The full letter, “OCDA Report Custodial Death Investigation – Justin Bryan Perkins” is available at www.orangecountyda.org by selecting Officer-Involved Shootings and Custodial Death Letters under the Reports pull-down menu.

This article was released by the Orange County District Attorney’s Office. Below follow excerpts from the Custodial Death Report.

APD Officers Lee and Wang were dispatched in response to a possible assault. John Doe 1 provided the two officers with a statement about what had occurred and told officers that a male subject had punched him in the head unprovoked. The officers arrived at the apartment where Perkins was living with his uncle, and initially made contact with Perkins when he opened the front door to the apartment unit.

Officers attempted to initiate questioning with Perkins but were unable to elicit coherent details about the altercation he was referencing. Perkins continued to become more agitated throughout the approximately three-minute interaction in the doorway.

This culminated with Perkins attacking the two officers, causing them to respond by using their fists, Tasers, and batons, all to seemingly no avail until Perkins fell to the ground outside and was eventually subdued once Officer Wang was able to place him into a carotid restraint hold.

Officer Lee suffered the loss of a portion of his pinkie finger, which was severed by Perkins when he bit it off, and Officer Wang suffered a fractured hand. Both officers required surgery for their injuries. Based on a review of all the available evidence and the video from the [body worn camera], it is clear that the conduct of the officers in attempting to stop Perkins’ attack was completely reasonable under the circumstances.

What began as a misdemeanor assault investigation by the officers quickly turned into the officers fighting for their lives. When officers were finally able to gain control of Perkins and place him in handcuffs, they did everything they could to tend to him and his injuries.

Initially, Perkins was still alert, breathing, and had a pulse. He appeared to suffer from only cuts and abrasions that were incurred during the fight with Officers Lee and Wang. Regardless, paramedics had been called and were en route. Once Officers Edgar and Reynoso arrived on scene and took custody of Perkins from Officers Lee and Wang, they assisted him to his feet and began attempting to walk him to the parking lot in order to meet the paramedics.

Instead, while they were walking, Perkins began using his hands to try to grab at the officers. As a result, they placed him on the ground again and waited for the paramedics. During this entire time, Perkins remained breathing.

While on the ground the second time, he began kicking his feet around, preventing officers from controlling them. As a result, officers applied a hobble restraint to his legs to keep him from kicking them or breaking free from their grasp. Perkins remained alert and breathing for approximately 16 minutes after being initially handcuffed at the conclusion of the fight, and once even responded “yeah” in response to Officer Edgar’s question as to whether Perkins could stand up.

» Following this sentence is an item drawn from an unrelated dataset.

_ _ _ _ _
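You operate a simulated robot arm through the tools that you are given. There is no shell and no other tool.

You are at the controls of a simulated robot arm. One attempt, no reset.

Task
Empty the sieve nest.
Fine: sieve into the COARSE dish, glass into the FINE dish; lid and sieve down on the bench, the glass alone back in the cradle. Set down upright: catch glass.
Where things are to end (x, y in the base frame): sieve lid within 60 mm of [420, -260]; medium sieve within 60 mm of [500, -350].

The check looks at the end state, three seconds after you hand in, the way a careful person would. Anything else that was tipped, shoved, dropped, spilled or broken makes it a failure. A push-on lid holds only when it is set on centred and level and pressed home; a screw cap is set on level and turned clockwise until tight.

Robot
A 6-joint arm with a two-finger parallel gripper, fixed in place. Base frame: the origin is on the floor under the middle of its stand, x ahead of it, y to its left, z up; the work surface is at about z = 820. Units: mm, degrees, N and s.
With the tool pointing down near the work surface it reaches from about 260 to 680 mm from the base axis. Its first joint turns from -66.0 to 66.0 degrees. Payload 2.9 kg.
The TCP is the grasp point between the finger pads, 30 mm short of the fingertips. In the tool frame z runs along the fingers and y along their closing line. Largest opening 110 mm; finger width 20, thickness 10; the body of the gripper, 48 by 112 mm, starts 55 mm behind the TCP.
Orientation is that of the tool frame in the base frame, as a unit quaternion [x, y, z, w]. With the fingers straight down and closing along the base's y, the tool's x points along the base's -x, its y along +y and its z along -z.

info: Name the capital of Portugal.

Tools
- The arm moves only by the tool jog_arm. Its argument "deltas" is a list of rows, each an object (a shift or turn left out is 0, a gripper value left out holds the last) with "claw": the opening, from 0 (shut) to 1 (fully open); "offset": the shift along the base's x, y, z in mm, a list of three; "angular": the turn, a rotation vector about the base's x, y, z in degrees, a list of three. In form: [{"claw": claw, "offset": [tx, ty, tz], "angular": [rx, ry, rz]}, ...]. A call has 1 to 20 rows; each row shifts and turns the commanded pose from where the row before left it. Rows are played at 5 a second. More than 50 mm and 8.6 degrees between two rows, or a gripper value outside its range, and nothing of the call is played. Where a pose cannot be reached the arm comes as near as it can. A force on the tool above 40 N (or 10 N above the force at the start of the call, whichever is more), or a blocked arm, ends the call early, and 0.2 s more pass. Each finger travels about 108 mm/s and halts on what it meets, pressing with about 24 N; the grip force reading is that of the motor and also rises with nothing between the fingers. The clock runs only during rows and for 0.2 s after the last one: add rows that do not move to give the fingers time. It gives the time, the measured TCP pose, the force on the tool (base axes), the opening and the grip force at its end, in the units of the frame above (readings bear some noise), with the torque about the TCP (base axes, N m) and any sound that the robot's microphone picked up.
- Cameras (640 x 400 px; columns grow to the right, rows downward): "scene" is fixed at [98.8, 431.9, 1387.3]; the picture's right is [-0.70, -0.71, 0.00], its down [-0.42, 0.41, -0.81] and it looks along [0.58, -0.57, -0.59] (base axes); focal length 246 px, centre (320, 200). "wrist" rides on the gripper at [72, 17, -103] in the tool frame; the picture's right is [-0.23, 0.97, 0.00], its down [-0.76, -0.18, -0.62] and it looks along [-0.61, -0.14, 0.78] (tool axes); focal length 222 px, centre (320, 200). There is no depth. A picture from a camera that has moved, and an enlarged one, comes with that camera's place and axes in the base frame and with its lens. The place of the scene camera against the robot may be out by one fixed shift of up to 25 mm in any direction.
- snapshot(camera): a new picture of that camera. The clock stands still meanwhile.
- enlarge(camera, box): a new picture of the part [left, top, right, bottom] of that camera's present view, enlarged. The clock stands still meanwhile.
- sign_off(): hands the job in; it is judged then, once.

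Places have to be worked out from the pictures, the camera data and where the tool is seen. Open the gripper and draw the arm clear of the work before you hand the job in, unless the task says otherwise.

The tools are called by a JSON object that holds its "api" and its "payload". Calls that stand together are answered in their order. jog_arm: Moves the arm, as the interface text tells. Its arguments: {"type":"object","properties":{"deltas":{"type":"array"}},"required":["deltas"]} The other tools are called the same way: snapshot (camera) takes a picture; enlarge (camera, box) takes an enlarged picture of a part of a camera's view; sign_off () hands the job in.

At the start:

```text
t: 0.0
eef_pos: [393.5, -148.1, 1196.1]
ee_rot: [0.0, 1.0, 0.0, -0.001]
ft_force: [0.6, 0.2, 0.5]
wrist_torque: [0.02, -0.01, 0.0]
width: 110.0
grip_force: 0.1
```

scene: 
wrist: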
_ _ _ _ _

Once Perkins’ breathing ceased, CPR was immediately administered. Concurrently, when officers could no longer find a pulse, they immediately retrieved the necessary defibrillator (the AED). After attaching the AED pads to the appropriate locations on Perkins’ chest, the AED analyzed Perkins’ heart rhythm, and directed the officers that no shock was advised.

On one occasion, approximately two minutes after Perkins’ breathing initially ceased, Officer Edgar noted that Perkins was breathing once again. However, the officers noted that his breathing was “coming and going,” and therefore continued with CPR.

Less than six minutes after Perkins’ initial loss of breathing, paramedics arrived and took over medical care of Perkins. Perkins was transported to the hospital, where he was eventually declared to be in “critical condition.”

Perkins remained at the hospital and his health status continued to decline before he was declared deceased on October 31, 2018. The coroner determined that Perkins’ death was a result of acute polydrug intoxication due to the combined effects of Methorphan and Bupropion and ruled the manner of death accidental.